* START SOURCE EXTRACT *
Soziales Umfeld
Jene, die unken, es handle sich um eine „Lex Grasser“, seien daran erinnert, dass die Reform schon bei mehreren Koalitionen auf der Agenda gestanden ist. Der jetzige Entwurf stammt aus dem Jahr 2019 – schon da mit der Absicht, die Gefängnisse und das Budget zu entlasten (siehe unten).
Aber es spricht noch mehr für die Reform, wie Thomas Marecek, Sprecher des Vereins Neustart erklärt: „In Hinblick auf Resozialisierung ist die Ausweitung sinnvoll. Mit der Fußfessel behält man seine Wohnung, seinen Job, bleibt in seinem familiären und sozialen Umfeld.“
Die Rückfallquote liegt bei rund einem Prozent, nach der klassischen Strafhaft bei rund 20. Mit der Fußfessel konzentriert sich die Sanktion auf die eigentliche Strafe: den Freiheitsentzug. Und der ist nicht zu unterschätzen.
Vorab prüft der Verein Neustart, ob die Voraussetzungen vorliegen. Dazu gehört etwa eine regelmäßige Beschäftigung, bei der die Anwesenheit kontrollierbar ist, erklärt Marecek. Das muss nicht unbedingt eine Anstellung sein, auch eine selbstständige oder ehrenamtliche Tätigkeit sowie ein Studium sind möglich.
* END SOURCE EXTRACT *
* _WRITTEN REQUEST_
Add the next paragraphs of the source extract.
* START INFORMATION SHOWN *
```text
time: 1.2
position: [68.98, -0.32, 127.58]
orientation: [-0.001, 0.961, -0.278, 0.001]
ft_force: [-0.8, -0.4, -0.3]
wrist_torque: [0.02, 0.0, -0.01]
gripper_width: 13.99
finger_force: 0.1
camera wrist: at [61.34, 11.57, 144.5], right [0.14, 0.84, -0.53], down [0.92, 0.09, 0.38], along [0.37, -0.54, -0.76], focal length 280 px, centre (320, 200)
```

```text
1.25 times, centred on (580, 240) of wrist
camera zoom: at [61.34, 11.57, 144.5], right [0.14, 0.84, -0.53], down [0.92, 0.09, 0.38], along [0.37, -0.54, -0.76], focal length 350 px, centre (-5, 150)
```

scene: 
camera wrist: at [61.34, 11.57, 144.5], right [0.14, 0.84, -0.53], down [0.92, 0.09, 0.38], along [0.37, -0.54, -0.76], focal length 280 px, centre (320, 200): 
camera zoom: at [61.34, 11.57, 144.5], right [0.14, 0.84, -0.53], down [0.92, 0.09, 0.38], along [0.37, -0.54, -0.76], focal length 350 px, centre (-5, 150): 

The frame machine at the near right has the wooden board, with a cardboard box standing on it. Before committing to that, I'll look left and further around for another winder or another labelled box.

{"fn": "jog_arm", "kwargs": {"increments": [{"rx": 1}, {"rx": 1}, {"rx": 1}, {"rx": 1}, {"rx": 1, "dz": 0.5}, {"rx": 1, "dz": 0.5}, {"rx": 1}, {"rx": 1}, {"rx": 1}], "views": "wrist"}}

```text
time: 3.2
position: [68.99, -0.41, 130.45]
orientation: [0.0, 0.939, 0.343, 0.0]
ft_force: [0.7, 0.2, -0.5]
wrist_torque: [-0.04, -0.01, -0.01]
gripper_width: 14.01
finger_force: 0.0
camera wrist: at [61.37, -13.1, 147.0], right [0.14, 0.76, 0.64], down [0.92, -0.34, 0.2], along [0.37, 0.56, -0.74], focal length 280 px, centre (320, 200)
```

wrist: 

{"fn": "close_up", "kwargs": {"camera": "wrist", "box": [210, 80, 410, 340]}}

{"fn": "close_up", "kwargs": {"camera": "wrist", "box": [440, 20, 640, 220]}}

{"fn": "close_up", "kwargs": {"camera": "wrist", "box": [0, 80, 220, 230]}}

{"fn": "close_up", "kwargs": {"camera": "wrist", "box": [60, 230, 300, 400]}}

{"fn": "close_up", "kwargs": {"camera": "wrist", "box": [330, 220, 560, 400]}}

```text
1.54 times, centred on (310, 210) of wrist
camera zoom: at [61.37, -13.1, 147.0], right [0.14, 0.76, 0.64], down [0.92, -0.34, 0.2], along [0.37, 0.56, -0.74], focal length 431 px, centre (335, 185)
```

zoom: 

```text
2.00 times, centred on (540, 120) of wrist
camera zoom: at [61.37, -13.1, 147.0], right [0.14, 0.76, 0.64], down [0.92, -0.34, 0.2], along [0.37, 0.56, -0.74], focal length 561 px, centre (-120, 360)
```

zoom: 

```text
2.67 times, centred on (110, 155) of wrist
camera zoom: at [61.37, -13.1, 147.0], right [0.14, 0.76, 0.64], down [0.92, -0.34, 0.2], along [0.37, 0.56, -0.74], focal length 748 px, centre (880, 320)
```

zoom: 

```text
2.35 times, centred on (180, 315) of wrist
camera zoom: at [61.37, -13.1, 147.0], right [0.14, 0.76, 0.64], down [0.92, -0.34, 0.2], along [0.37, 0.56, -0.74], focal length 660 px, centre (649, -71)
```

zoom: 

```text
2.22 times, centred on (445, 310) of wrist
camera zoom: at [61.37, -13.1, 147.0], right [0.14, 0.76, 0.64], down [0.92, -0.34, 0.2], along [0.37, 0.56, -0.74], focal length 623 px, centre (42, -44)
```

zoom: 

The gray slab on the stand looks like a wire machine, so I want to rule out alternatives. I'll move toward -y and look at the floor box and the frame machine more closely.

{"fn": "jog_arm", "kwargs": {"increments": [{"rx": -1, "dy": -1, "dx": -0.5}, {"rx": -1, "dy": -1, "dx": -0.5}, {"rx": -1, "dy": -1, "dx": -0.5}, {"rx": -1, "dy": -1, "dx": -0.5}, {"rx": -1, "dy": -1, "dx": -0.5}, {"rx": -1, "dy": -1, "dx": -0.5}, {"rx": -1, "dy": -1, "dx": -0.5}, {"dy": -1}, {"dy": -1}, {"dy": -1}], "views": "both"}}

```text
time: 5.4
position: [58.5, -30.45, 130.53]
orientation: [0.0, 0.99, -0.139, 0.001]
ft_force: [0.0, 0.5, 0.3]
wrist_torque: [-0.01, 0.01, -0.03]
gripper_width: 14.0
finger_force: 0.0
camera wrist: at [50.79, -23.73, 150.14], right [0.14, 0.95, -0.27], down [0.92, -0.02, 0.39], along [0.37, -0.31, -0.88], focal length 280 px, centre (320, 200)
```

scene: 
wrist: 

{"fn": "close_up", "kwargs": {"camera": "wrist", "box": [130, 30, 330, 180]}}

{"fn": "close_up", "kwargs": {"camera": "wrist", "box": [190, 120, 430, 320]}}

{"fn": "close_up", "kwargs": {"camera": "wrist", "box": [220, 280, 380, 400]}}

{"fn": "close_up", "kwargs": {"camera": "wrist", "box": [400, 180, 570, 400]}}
* END INFORMATION SHOWN *
* _RESPONSE_
Garten und Pool sind tabu
Die Entscheidung, ob der elektronisch überwachte Hausarrest genehmigt wird, trifft die Justizanstalt – und die übernimmt auch die Überwachung. So wird die Wohnung vermessen und mit Sendern ausgestattet, um sicherzustellen, dass sich der Häftling nur in den genehmigten Räumlichkeiten aufhält.
Garten, Terrasse oder Pool werden in der Regel ausgeschlossen, Rauchern kann im Freien ein halber Meter Abstand zur Hausmauer eingeräumt werden. Überwacht werden kann auch per GPS-Signal. Hinzu kommen unangekündigte Hausbesuche und Alko-Tests. Die Grenze liegt bei 0,5 Promille, es kann aber auch ein komplettes Alkoholverbot auferlegt werden.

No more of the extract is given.